> [Excerpted text]
▼
We’ve all heard about global warming, heavy pollution and deforestation, but have we ever thought how this effects the global economy? And that maybe the reason some environmental issues are being struggled with have to do with the world economy? Population and poverty also weigh in significantly to the global economy and the environment.
Back in the early stages of industrial production air and water quality was found to be deteriorated, showing how economic growth might actually worsen environmental conditions in the short term (Dauvergne, 2011). This can be seen in countries like China and India who have “booming economies” and are the “planetary powers that are shaping the global biosphere” (BBC News, 2006). According a news article by the BBC (found here), the high economic growth that these countries had hid the heavy levels of pollution affecting it’s environment and the lives of it’s citizens.
O’Brien and Williams go to say that “conflicts arising from the international trade, pollution control, the preservation of biodiversity and sustainable development have all figured prominently on the international agenda” (2013, p. 253). The biggest issue between the global economy and trying to be environmentalists is that on one side, you have people who believe that opening up trade barriers will help, rather than hurt, environmental viability. But on the flip side there are those who think “…free trade promotes unsustainable patterns of production consumption” (O’Brien & Williams, 2013, p. 256).
▲
> [To do]
- A) Give the stretch of the excerpted text that starts with "O’Brien and Williams" and ends with "2013, p. 256).", unchanged.
- B) Pick up the excerpted text at the point where it stops and go on.

> [Listing]
▼
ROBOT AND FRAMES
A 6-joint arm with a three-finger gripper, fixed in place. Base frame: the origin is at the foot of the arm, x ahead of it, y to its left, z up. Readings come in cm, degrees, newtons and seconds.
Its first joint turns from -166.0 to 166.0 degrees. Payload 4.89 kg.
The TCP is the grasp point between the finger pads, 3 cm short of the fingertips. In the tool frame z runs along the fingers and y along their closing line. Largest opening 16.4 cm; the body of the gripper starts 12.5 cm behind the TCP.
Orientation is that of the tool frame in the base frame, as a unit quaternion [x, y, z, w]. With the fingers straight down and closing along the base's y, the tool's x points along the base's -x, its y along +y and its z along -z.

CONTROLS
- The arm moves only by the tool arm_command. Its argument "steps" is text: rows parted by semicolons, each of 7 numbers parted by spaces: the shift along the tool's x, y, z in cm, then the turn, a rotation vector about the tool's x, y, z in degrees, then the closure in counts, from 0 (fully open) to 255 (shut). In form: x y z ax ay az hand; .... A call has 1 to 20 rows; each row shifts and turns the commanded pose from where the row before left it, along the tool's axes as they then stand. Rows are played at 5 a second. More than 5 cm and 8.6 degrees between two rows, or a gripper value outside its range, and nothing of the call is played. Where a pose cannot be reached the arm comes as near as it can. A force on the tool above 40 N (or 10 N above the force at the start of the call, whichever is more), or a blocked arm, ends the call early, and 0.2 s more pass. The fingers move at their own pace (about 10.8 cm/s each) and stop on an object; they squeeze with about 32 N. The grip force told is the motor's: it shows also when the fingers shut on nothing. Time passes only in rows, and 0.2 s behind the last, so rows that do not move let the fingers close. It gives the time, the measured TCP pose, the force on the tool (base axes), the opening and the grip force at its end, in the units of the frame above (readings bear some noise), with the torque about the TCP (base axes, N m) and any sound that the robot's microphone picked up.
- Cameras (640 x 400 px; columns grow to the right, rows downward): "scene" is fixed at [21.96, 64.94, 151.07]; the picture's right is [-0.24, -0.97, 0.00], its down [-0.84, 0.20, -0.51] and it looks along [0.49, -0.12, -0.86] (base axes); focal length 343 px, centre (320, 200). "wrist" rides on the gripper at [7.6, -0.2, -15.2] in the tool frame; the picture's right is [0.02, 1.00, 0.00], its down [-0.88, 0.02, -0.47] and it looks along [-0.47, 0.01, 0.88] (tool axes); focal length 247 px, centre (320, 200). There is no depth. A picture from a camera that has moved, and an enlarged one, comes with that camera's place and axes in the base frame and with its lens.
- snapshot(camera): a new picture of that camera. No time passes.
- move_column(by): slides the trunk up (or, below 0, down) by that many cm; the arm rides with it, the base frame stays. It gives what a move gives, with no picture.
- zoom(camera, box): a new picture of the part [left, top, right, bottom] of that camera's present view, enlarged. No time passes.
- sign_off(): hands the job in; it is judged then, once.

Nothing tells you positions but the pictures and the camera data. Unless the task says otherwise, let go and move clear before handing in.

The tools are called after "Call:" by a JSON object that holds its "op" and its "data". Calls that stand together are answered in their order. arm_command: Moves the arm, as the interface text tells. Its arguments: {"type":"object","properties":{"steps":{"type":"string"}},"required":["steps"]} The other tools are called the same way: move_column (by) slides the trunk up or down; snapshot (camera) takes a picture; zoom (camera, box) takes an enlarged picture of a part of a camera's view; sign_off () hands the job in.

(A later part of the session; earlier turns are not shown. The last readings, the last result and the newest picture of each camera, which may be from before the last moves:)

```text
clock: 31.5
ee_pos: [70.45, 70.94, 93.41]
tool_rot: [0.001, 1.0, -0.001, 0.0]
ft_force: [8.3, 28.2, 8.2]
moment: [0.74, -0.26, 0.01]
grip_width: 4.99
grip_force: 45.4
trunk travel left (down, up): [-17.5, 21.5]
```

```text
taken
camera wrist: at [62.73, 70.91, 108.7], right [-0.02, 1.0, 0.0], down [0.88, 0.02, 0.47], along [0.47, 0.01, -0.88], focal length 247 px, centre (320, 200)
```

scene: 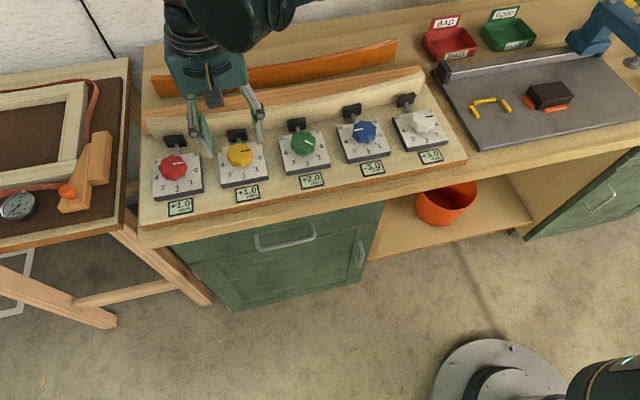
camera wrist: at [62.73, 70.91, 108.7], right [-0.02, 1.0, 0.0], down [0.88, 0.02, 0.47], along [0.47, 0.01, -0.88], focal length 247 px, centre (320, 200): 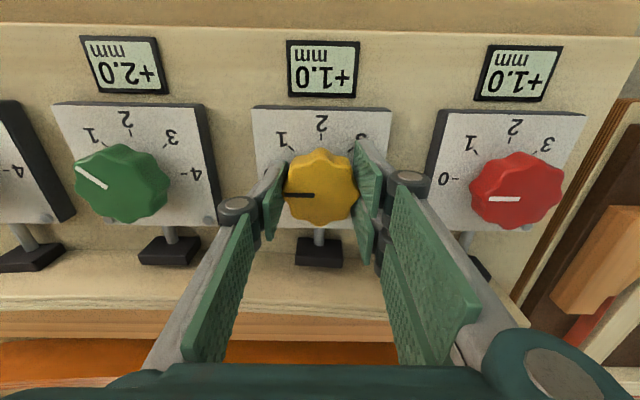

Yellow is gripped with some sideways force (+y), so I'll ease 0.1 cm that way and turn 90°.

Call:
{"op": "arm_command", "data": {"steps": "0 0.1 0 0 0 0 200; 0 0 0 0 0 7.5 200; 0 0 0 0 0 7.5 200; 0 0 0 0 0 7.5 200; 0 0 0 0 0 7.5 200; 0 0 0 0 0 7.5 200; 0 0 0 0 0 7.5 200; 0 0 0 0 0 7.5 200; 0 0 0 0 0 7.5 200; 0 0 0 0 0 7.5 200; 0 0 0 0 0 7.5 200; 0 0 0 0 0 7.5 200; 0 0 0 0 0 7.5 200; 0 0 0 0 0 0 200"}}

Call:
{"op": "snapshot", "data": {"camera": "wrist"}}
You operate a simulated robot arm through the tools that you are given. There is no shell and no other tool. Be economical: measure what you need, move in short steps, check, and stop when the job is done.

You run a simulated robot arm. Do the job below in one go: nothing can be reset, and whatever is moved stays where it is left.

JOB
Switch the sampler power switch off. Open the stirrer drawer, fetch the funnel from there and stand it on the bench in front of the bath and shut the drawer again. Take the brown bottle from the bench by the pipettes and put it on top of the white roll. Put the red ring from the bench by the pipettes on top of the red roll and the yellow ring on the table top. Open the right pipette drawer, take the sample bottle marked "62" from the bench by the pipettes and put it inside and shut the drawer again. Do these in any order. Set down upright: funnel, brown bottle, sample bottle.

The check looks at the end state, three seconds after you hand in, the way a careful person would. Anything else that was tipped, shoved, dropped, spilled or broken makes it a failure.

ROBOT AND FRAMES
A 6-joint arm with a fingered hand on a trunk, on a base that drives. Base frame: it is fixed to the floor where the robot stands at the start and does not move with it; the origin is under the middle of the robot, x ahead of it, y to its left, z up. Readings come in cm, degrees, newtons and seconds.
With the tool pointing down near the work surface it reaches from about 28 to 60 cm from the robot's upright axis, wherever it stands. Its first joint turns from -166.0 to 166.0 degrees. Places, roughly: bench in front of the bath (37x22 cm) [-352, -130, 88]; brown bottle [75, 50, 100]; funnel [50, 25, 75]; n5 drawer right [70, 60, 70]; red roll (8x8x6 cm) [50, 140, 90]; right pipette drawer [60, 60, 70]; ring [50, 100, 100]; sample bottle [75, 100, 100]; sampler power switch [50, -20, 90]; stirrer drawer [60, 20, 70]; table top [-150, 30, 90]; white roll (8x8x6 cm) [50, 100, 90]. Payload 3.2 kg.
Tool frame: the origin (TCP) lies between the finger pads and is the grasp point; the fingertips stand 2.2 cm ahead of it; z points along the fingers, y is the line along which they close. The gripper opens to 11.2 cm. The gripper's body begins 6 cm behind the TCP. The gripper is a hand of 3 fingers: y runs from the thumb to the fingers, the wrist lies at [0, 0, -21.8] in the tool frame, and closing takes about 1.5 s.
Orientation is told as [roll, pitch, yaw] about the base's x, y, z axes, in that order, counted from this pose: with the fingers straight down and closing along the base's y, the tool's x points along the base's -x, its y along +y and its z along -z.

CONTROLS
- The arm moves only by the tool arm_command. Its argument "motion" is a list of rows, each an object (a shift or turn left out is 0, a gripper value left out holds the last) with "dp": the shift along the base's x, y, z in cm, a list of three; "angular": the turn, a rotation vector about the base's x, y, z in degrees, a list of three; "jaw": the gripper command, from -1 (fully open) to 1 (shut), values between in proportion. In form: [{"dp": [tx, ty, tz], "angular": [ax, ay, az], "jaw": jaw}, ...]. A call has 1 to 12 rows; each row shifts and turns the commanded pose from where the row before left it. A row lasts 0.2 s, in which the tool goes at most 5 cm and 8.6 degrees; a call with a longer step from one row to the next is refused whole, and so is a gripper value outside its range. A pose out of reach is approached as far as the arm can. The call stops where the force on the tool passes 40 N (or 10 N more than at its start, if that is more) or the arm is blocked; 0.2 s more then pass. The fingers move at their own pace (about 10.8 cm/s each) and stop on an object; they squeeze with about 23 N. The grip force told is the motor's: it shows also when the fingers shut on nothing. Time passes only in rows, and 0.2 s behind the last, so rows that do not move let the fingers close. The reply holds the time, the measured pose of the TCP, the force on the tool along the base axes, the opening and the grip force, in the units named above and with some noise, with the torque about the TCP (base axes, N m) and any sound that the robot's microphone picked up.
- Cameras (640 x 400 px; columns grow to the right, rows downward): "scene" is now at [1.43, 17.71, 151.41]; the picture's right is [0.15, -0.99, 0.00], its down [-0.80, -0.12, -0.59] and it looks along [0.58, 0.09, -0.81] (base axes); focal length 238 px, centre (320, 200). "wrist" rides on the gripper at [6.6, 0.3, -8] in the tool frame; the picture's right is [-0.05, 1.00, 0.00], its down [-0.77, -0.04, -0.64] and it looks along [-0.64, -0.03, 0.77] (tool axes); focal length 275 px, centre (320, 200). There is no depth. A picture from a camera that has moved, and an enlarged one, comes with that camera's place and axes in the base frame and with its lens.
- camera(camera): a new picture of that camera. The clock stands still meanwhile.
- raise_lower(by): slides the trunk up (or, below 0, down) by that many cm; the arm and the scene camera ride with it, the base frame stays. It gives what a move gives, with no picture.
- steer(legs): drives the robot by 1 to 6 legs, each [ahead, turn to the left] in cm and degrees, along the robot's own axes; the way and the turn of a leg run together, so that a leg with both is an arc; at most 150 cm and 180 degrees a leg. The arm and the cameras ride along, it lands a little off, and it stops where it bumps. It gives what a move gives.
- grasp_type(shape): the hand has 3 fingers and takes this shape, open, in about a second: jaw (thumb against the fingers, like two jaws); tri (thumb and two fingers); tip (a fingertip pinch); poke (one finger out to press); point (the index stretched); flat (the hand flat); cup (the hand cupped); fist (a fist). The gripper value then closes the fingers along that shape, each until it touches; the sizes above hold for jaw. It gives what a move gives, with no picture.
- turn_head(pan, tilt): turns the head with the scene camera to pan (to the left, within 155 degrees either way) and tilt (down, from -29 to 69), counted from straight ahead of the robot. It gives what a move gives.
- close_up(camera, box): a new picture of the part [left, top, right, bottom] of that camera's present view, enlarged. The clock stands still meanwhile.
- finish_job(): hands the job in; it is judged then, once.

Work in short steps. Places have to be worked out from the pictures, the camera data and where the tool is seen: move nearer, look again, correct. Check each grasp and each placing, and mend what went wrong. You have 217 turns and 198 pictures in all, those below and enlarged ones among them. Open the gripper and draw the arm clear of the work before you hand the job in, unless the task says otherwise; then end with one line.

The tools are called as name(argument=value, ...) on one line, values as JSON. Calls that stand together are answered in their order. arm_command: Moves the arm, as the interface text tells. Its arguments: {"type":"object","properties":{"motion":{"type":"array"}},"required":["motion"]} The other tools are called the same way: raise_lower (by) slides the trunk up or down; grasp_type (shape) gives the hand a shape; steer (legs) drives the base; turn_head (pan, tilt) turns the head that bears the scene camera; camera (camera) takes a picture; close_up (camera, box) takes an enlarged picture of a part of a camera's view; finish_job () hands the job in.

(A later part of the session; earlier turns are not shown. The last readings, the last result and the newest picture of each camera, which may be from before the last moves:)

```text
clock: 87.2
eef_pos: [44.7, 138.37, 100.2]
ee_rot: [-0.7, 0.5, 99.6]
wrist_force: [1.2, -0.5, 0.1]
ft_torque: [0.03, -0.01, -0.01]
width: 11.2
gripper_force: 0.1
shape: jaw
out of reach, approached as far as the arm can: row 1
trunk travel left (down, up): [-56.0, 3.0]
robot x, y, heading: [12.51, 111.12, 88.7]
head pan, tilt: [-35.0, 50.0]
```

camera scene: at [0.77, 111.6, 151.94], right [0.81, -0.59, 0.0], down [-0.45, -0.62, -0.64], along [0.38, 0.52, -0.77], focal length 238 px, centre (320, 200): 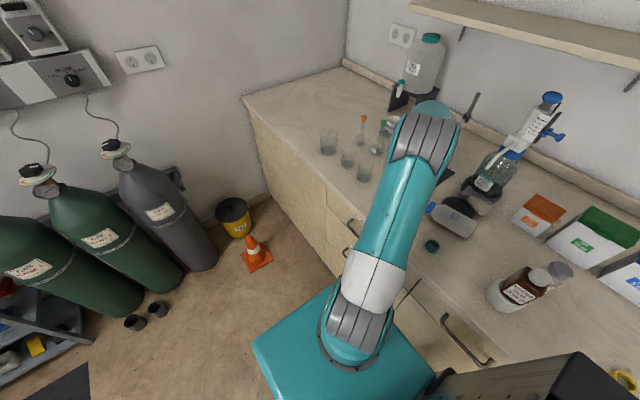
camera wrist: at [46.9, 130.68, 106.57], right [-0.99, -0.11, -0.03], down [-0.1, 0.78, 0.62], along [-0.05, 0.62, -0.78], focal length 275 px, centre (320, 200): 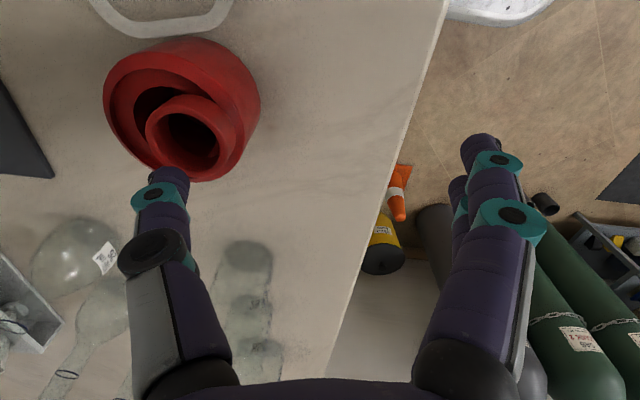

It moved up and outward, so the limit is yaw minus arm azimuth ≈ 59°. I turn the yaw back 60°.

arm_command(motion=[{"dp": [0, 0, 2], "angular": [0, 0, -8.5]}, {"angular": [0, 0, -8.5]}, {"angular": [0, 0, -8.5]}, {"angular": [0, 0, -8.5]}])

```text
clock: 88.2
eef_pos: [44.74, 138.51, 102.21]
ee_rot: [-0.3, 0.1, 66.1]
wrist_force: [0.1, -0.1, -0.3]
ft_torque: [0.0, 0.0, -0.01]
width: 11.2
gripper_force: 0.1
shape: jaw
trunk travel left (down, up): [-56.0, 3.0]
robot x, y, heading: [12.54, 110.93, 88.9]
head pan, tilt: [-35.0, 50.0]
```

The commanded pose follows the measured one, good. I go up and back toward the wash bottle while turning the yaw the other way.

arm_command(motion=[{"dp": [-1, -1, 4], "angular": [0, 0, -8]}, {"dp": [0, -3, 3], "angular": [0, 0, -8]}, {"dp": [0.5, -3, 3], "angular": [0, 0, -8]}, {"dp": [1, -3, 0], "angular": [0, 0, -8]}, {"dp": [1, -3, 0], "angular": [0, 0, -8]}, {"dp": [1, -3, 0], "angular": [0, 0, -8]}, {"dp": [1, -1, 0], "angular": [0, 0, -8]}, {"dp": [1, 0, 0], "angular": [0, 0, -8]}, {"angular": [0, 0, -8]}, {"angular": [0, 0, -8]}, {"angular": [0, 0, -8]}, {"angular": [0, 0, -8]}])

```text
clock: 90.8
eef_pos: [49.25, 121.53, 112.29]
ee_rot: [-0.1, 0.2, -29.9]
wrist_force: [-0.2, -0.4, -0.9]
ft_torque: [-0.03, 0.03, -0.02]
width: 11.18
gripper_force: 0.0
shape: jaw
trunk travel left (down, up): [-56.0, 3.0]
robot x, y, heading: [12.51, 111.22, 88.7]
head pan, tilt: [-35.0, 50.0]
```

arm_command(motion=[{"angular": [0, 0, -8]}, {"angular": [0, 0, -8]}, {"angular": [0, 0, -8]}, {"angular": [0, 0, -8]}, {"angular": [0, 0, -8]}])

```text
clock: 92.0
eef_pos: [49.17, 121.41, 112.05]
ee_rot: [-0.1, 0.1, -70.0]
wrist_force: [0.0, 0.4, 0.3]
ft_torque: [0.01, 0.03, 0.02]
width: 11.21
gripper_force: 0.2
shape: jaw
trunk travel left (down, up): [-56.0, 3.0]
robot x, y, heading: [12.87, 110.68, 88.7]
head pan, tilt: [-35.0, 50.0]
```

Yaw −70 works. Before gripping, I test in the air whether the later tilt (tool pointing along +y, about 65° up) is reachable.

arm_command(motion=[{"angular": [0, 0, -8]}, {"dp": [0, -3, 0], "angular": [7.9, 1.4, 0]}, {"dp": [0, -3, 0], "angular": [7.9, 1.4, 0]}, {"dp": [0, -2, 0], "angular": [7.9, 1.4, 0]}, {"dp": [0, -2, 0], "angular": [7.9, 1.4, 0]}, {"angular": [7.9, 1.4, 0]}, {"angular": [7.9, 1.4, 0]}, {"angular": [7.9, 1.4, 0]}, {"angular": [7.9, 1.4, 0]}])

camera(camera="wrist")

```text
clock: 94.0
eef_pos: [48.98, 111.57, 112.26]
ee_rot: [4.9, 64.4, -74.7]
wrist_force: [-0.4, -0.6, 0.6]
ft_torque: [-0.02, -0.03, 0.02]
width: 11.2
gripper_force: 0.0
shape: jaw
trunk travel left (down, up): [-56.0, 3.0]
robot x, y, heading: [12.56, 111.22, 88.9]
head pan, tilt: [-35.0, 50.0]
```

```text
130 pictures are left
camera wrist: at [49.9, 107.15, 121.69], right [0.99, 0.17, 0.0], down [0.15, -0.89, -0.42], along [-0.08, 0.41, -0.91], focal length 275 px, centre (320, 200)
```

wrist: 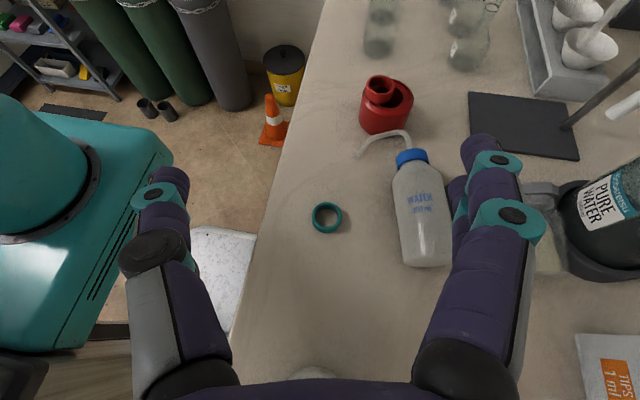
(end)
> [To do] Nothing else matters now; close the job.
▲
> [The responses]
- A)
O’Brien and Williams go to say that “conflicts arising from the international trade, pollution control, the preservation of biodiversity and sustainable development have all figured prominently on the international agenda” (2013, p. 253). The biggest issue between the global economy and trying to be environmentalists is that on one side, you have people who believe that opening up trade barriers will help, rather than hurt, environmental viability. But on the flip side there are those who think “…free trade promotes unsustainable patterns of production consumption” (O’Brien & Williams, 2013, p. 256).

- B)
Economic growth and corporate globalization could be blamed for the “global environmental crisis” (Dauvergne, 2011, p. 462). While the rich get to continue to bathe in their wealth, the poor are left stuck in worsening environments. A crucial part of keeping a happy and healthy planet is striving for a world free of poverty. Of course, no one expects poverty to go away quickly, but we have been fighting it for quite some time now. Though, we also can’t expect the levels of poverty to diminish without doing something. Luckily, “…strong economies naturally tend to move away from heavy industry, and toward service and information industries” which means that this could help many get out poverty, and get stable jobs and lives.
Dauvergne, P. (2011) Global Political Economy. New York: Oxford University Press.
O’Brien, R. & William, M. (2013) Global Political Economy. 4th Ed. Hampshire: Palgrave Macmillan.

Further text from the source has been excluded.